CS Lewis is my favorite author and he does a great job of taking difficult concepts like death and grieving and puts them into something I can understand better.

In my search I found a page full of quotes from a book he wrote entitled “A Grief Observed”.

He wrote the book in response to his wife’s death and the grief he felt afterwards.

I was trying to just find one quote but I imagined the different feelings others would have and couldn’t pick one.

So, instead I have cut and paste them below.

Hopefully you find some wisdom and comfort in at least one of them, I know I did.

Make it a great day.

Jake

“No one ever told me that grief felt so like fear.”

― C.S. Lewis

“I once read the sentence ‘I lay awake all night with a toothache, thinking about the toothache an about lying awake.’ That’s true to life. Part of every misery is, so to speak, the misery’s shadow or reflection: the fact that you don’t merely suffer but have to keep on thinking about the fact that you suffer. I not only live each endless day in grief, but live each day thinking about living each day in grief.”

― C.S. Lewis

“We were promised sufferings. They were part of the program. We were even told, ‘Blessed are they that mourn,’ and I accept it. I’ve got nothing that I hadn’t bargained for.
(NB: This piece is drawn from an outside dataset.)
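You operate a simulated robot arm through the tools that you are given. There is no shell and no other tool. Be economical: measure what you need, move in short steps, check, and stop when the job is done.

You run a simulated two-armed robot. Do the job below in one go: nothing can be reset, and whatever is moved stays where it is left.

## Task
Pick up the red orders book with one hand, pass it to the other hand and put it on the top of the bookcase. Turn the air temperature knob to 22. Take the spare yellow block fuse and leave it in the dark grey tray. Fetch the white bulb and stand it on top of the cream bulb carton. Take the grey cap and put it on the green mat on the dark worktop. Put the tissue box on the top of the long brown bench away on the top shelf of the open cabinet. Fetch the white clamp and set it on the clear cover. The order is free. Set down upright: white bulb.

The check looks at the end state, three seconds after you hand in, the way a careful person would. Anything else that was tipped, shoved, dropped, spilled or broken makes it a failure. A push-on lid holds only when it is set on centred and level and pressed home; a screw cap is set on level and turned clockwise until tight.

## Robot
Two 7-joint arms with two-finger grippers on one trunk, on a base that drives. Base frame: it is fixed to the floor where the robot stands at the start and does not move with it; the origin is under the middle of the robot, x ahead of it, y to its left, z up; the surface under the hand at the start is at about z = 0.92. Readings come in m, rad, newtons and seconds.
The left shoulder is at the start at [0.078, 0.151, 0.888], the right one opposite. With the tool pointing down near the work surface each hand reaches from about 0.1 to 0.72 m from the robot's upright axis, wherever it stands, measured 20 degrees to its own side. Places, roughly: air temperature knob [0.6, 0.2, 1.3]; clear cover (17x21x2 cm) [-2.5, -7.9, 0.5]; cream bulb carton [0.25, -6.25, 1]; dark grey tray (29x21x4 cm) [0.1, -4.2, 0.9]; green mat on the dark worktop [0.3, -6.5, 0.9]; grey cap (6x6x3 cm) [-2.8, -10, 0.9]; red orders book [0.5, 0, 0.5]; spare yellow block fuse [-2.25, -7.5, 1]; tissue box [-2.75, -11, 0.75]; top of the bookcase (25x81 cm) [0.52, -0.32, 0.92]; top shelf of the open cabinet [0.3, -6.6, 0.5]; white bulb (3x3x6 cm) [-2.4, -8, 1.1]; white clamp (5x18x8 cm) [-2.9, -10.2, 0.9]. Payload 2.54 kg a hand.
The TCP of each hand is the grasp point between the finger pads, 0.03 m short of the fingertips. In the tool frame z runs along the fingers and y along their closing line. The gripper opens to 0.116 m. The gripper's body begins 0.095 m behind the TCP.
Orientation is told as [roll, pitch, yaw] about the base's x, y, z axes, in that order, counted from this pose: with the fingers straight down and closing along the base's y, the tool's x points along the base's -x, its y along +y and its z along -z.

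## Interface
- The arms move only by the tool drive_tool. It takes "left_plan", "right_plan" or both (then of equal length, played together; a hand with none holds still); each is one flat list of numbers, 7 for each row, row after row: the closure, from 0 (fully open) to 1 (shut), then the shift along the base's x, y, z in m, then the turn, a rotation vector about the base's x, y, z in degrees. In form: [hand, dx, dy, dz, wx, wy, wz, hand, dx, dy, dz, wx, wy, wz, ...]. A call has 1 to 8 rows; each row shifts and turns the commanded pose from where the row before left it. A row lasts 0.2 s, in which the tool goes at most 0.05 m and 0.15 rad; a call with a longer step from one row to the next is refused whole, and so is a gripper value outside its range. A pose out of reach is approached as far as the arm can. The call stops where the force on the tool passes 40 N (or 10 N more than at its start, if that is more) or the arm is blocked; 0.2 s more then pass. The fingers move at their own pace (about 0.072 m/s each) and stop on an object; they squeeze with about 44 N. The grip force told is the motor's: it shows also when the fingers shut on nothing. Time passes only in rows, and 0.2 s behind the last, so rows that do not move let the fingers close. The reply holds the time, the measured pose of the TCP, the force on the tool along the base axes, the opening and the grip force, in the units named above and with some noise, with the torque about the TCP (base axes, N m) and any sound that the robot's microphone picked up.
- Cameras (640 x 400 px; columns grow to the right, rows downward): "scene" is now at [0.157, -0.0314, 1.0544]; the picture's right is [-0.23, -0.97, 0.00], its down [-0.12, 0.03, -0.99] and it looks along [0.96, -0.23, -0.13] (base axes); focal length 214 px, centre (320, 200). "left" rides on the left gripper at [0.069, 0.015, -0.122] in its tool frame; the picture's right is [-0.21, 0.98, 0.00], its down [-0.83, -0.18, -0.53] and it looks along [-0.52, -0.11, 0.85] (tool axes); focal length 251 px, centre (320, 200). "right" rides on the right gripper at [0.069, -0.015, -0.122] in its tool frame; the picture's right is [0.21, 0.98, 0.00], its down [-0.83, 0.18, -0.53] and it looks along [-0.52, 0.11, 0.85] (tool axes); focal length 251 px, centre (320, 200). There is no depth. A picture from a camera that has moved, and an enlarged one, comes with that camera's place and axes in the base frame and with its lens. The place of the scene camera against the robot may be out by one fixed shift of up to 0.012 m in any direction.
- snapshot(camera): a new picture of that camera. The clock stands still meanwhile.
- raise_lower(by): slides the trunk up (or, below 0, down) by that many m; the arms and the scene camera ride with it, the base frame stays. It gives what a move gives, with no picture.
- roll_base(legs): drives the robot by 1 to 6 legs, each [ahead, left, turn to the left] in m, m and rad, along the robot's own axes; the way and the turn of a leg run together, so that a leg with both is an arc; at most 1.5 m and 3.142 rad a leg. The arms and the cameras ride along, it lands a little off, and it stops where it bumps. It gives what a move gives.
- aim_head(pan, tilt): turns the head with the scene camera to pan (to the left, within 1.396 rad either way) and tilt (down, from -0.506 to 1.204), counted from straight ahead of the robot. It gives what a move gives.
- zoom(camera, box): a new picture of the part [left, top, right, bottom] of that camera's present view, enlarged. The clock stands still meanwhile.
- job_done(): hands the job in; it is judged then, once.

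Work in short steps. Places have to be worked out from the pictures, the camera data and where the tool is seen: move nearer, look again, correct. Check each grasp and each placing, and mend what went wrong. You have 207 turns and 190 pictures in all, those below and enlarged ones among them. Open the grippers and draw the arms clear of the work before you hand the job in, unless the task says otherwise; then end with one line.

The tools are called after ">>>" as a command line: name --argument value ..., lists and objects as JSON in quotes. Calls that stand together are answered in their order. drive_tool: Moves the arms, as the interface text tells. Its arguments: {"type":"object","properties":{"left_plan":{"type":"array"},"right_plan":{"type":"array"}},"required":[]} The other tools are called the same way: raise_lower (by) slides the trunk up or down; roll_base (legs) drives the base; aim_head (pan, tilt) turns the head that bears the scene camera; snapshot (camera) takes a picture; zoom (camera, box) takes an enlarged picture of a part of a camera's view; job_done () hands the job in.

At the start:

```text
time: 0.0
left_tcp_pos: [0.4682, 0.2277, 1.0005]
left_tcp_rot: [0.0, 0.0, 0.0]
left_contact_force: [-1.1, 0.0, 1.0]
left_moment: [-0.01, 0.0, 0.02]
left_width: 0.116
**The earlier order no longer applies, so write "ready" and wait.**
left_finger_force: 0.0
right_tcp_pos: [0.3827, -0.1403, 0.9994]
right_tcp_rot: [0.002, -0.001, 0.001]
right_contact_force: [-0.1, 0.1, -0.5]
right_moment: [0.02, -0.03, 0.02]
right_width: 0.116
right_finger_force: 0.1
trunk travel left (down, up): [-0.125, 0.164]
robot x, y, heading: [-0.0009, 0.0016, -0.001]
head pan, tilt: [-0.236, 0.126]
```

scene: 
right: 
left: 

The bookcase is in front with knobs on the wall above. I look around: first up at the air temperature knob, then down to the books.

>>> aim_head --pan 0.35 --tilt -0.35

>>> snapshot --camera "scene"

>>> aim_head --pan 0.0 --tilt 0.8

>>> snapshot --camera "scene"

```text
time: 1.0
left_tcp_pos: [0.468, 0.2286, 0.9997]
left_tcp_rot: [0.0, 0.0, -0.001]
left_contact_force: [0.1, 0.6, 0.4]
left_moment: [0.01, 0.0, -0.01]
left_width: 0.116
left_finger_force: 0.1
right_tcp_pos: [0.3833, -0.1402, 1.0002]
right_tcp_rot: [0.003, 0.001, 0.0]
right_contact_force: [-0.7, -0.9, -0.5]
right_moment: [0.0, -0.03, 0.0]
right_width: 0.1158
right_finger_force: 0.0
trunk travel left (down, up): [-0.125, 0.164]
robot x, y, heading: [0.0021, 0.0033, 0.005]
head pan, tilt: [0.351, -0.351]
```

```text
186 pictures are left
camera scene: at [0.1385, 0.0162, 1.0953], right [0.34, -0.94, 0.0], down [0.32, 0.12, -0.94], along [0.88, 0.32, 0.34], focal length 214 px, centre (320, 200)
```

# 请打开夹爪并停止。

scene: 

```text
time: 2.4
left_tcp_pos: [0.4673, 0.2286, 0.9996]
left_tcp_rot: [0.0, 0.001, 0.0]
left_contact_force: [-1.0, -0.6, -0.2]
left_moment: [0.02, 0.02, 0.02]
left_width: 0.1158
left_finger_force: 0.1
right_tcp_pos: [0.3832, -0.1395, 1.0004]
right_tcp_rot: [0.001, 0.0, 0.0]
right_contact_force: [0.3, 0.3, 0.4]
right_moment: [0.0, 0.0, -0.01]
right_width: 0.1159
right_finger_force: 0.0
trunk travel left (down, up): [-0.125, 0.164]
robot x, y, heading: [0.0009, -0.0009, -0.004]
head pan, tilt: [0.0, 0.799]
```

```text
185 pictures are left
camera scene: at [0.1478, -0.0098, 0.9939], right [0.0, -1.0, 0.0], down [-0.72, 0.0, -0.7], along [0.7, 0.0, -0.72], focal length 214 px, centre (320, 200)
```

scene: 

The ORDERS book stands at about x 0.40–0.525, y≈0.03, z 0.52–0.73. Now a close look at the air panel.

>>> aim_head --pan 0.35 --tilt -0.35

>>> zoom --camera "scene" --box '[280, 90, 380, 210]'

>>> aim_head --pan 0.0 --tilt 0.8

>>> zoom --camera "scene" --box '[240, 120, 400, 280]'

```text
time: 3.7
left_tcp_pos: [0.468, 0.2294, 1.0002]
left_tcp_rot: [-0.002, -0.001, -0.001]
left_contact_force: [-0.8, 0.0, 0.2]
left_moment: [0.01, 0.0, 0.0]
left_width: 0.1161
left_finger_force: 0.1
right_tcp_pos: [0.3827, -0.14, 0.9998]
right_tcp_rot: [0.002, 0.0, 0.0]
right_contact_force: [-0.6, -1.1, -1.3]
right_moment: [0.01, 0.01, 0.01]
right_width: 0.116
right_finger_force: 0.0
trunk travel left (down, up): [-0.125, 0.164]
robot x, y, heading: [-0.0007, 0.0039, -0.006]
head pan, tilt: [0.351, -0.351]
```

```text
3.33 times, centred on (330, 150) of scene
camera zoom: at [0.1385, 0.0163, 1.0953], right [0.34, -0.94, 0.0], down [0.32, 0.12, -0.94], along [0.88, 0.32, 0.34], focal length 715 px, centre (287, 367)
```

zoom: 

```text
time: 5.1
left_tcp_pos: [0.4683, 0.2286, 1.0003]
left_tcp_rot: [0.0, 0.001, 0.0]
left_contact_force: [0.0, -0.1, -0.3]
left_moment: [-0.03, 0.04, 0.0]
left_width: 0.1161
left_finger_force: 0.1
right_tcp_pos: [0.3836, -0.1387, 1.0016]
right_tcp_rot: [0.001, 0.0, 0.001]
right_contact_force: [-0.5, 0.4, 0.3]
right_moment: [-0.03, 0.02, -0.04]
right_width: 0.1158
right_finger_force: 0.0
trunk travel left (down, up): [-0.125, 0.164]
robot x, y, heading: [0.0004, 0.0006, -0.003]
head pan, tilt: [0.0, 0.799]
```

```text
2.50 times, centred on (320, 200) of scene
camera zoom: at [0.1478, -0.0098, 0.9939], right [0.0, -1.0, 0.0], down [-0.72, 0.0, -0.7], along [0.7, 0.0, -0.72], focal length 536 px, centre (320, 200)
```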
Of curse it is different when the thing happens to oneself, not to others, and in reality, not imagination.”

― C.S. Lewis

“Knock and it shall be opened.’ But does knocking mean hammering and kicking the door like a maniac?”

― C.S. Lewis

“God has not been trying an experiment on my faith or love in order to find out their quality. He knew it already. It was I who didn’t. In this trial He makes us occupy the dock, the witness box, and the bench all at once. He always knew that my temple was a house of cards. His only way of making me realize the fact was to knock it down.”

― C.S. Lewis

“It doesn’t really matter whether you grip the arms of the dentist’s chair or let your hands lie in your lap. The drill drills on.”

― C.S. Lewis

“The death of a beloved is an amputation.”

― C.S. Lewis

“You never know how much you really believe anything until its truth of falsehood becomes a matter of life and death to you. It is easy to say you believe a rope to be strong and sound as long as you are merely using it to cord a box. But suppose you had to hang by that rope over a precipice. Wouldn’t you then first discover how much you really trusted it?”

― C.S. Lewis

“For in grief nothing "stays put." One keeps on emerging from a phase, but it always recurs. Round and round. Everything repeats. Am I going in circles, or dare I hope I am on a spiral?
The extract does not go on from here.